I will try not to freak out too much until I see my cardiologist next week and ask her about it.

However, if it turns out that not much has changed and I am not going to live much past a decade from now–if even that–then some things are going to have to change in my life. I won’t be able to put off all the stuff I want to do until later. And I won’t have to plan for retirement, either, which means I won’t have to feel guilty about spending the money. The first priority will be moving back to Kentucky, and after that, getting to England to see Brooke, and getting back to Japan.

And of course, I will do my best to live as long as possible, which means listening to my doctors and taking care of myself. I can’t eat like I’ve eaten my entire life anymore. I have to eat lean meats, vegetables, no fried food. No more desserts. A lot fewer starches/carbohydrates. Heart-healthy stuff. And I need to go ahead and get a treadmill because aerobic exercise is recommended, on days when I feel up to it.

I had a Slim-Fast for breakfast, a Chick-fil-A Cool Wrap with a fruit cup and Diet Dr Pepper for lunch, and a swordfish steak, baked potato, and steamed veggies for dinner, but while those were healthier options than my usual, I will need to move away from eating out as much as possible–it adds too much sodium.

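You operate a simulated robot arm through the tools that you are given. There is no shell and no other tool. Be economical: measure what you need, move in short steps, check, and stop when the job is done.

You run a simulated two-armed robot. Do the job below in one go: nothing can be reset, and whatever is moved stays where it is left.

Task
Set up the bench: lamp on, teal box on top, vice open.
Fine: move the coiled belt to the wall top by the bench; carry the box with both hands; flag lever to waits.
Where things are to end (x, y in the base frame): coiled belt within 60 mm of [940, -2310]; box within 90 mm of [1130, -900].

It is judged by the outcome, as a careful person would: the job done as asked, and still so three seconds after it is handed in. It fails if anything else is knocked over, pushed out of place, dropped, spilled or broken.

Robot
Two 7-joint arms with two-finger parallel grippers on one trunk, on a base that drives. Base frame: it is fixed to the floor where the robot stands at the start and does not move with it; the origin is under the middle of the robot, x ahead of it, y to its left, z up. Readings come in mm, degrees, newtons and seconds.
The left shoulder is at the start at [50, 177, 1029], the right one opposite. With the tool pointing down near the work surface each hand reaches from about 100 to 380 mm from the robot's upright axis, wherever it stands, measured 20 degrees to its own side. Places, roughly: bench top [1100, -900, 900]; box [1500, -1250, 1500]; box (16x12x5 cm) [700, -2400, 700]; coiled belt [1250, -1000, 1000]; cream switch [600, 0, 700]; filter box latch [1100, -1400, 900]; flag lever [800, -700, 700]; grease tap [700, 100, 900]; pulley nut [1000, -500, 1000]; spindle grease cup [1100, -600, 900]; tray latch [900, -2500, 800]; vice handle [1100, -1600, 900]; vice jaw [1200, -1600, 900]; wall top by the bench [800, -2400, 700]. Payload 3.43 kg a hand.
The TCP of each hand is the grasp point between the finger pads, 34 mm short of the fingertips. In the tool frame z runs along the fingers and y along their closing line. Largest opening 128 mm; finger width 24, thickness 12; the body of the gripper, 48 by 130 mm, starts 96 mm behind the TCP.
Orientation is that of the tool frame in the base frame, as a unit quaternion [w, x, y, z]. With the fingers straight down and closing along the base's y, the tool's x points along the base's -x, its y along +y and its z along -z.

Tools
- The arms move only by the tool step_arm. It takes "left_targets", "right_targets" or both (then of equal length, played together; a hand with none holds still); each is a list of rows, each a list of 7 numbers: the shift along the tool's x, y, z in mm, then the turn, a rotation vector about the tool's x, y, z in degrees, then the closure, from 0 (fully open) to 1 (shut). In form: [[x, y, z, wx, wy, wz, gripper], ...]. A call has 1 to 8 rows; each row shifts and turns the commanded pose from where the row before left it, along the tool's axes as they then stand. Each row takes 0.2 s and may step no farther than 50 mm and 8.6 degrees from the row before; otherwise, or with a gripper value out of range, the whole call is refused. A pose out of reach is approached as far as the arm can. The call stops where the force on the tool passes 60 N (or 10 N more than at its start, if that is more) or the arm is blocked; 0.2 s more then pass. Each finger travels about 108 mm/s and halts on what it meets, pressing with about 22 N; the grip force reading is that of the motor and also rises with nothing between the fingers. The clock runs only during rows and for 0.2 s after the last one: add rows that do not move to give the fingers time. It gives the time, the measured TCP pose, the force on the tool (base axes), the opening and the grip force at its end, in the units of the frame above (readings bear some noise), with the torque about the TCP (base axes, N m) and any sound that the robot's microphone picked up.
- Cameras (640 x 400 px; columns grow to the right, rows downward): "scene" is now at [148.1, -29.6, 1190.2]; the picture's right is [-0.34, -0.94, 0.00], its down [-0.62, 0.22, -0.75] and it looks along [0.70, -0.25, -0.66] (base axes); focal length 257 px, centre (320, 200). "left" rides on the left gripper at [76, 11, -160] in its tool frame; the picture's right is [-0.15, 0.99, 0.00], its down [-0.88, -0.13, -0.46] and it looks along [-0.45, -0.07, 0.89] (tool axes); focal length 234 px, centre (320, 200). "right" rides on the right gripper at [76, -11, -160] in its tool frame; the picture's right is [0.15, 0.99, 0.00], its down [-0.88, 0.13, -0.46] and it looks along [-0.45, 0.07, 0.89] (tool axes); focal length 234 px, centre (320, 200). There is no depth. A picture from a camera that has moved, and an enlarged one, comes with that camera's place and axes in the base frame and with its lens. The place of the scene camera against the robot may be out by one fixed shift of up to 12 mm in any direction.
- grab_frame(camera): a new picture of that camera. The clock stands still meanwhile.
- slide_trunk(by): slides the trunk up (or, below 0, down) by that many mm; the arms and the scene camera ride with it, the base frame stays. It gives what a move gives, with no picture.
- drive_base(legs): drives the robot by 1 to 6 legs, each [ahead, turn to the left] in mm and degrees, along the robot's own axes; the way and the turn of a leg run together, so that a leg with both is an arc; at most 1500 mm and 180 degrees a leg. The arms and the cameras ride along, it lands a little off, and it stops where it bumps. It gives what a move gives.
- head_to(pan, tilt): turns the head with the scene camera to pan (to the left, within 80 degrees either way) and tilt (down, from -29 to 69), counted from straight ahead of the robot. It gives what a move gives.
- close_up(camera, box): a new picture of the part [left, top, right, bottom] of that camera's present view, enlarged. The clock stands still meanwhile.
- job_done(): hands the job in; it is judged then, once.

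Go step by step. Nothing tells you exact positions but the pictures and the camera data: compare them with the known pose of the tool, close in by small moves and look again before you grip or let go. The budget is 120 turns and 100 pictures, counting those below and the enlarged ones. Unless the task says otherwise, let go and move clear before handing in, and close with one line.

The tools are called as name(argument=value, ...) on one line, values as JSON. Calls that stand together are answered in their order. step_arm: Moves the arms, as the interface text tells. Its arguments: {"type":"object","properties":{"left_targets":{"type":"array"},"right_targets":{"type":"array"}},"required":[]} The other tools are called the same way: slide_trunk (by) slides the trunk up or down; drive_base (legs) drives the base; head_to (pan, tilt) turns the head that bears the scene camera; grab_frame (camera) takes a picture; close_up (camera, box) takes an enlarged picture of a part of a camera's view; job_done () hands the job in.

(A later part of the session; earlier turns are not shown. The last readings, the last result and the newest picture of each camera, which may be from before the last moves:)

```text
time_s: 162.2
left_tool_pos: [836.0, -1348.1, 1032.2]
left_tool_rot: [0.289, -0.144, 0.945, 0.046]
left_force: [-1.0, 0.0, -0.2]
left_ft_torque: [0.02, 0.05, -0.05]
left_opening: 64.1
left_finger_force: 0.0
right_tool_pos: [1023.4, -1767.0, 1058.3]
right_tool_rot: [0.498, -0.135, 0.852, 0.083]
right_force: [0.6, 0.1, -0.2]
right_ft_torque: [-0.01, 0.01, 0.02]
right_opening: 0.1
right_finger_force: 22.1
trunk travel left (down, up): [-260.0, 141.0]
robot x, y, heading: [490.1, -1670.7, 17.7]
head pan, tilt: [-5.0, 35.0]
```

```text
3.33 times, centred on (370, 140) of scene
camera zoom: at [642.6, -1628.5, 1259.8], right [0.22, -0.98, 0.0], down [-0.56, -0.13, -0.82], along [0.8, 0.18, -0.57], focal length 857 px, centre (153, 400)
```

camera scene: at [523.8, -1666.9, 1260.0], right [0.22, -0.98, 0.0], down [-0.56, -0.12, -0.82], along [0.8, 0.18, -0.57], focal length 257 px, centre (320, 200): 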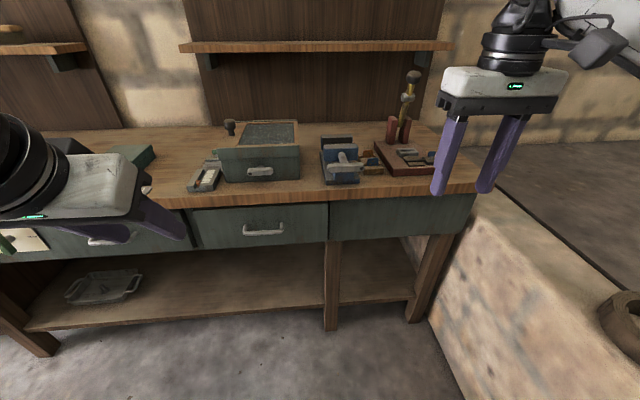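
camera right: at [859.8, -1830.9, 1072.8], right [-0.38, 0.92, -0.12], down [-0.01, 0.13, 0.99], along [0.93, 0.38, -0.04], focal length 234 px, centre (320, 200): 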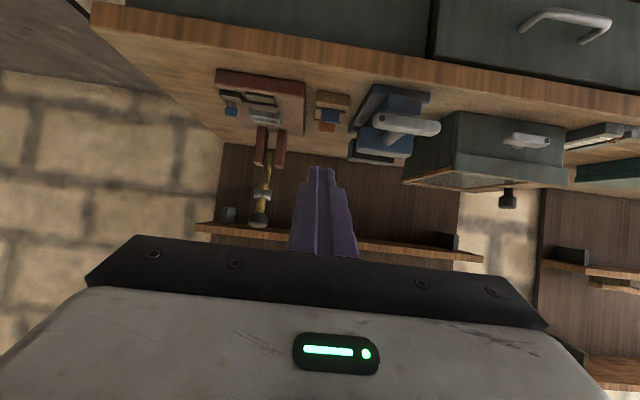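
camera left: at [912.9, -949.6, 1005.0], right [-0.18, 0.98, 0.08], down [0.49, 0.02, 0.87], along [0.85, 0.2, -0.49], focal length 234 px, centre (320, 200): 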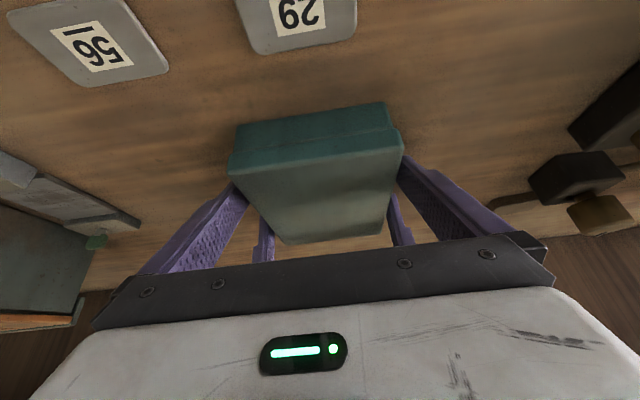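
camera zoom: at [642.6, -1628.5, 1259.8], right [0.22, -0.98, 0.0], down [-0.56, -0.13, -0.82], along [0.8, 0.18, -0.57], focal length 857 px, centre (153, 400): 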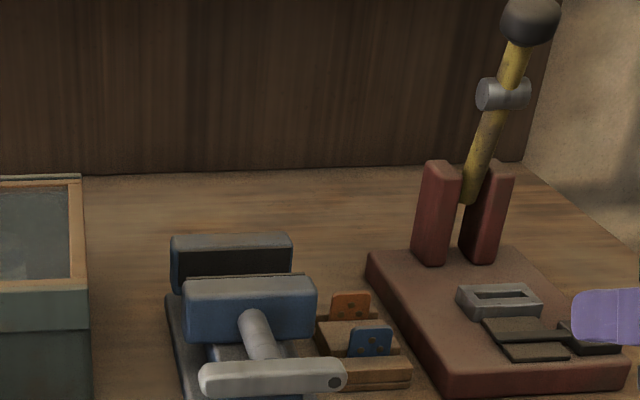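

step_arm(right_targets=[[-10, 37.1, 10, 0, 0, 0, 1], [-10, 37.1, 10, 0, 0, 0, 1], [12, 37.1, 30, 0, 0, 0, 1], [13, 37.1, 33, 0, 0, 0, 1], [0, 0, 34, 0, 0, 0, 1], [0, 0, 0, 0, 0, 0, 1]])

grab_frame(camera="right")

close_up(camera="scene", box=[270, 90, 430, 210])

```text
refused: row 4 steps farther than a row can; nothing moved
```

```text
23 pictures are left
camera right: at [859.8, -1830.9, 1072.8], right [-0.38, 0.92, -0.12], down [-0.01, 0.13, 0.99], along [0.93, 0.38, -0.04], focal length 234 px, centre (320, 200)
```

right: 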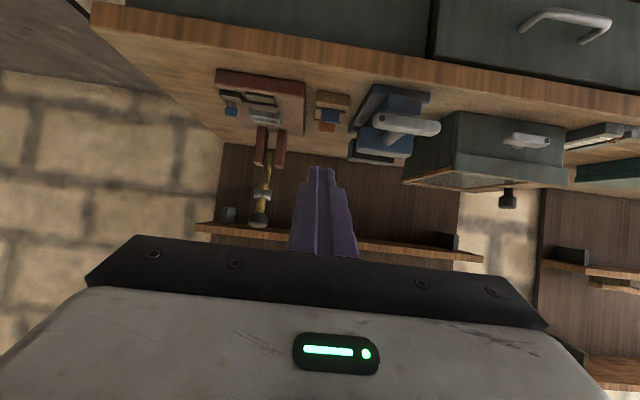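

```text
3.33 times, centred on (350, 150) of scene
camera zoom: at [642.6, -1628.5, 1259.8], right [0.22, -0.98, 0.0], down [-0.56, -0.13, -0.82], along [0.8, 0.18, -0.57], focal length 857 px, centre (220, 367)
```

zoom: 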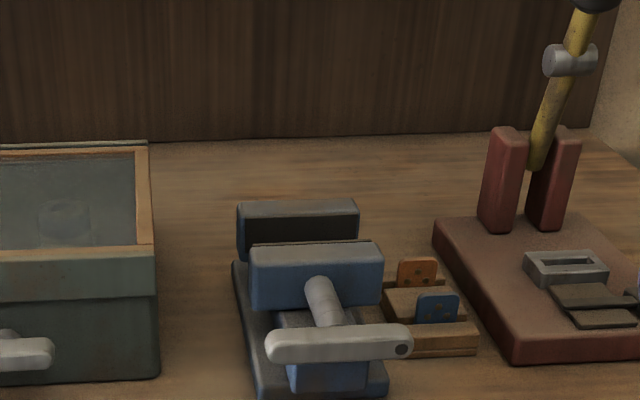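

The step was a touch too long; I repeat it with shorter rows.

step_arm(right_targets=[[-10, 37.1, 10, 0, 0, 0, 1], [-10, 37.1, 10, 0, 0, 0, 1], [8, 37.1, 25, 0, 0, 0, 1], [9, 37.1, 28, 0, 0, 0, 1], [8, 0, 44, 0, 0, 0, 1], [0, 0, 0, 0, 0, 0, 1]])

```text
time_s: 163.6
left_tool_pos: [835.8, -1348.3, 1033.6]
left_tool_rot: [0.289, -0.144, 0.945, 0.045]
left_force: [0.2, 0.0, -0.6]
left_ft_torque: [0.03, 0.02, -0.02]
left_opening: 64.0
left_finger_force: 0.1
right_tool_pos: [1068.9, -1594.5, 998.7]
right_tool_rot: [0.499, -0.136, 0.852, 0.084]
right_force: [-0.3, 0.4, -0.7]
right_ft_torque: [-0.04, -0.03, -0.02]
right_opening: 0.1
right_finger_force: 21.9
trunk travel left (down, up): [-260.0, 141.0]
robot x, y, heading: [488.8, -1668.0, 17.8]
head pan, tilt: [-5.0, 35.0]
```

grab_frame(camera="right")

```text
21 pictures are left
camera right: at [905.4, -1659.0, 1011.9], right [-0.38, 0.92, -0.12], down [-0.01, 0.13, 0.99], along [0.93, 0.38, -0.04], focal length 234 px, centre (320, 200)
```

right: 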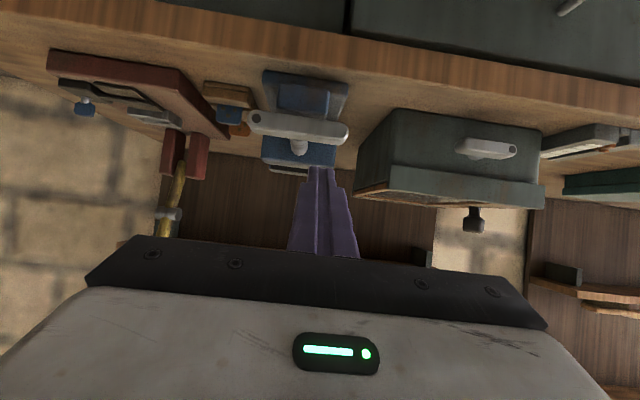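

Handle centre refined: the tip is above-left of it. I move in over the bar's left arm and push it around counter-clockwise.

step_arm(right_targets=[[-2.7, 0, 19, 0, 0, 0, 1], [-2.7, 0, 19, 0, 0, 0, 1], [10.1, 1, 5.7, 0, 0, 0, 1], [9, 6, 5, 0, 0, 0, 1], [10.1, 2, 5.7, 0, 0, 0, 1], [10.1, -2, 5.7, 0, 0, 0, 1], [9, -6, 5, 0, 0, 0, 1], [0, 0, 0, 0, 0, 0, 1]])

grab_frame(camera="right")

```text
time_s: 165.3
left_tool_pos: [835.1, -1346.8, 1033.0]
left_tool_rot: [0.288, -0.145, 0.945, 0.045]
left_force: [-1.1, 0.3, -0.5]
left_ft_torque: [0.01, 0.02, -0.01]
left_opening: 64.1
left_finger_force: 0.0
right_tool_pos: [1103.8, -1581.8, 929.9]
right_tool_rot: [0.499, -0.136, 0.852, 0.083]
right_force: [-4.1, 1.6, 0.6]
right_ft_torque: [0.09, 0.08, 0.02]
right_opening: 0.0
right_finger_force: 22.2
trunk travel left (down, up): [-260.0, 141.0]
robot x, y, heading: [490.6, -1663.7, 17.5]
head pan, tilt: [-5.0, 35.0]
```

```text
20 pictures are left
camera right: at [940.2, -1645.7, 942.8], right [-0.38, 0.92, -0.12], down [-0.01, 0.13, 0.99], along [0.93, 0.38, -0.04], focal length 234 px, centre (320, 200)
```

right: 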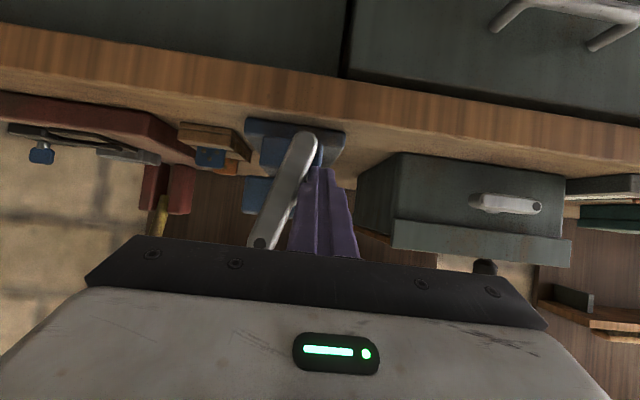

There may be nothing to worry about; iVillage has a list of questions for CHF patients to ask their doctors, and one of them is “Is my heart failure likely to seriously affect my life expectancy?” which suggests that some heart failure might not (although maybe this question is there because it usually does, but I’m an optimist). But regardless of what I hear at the doctor’s, I am going to work to make these changes in my life so I can be healthier.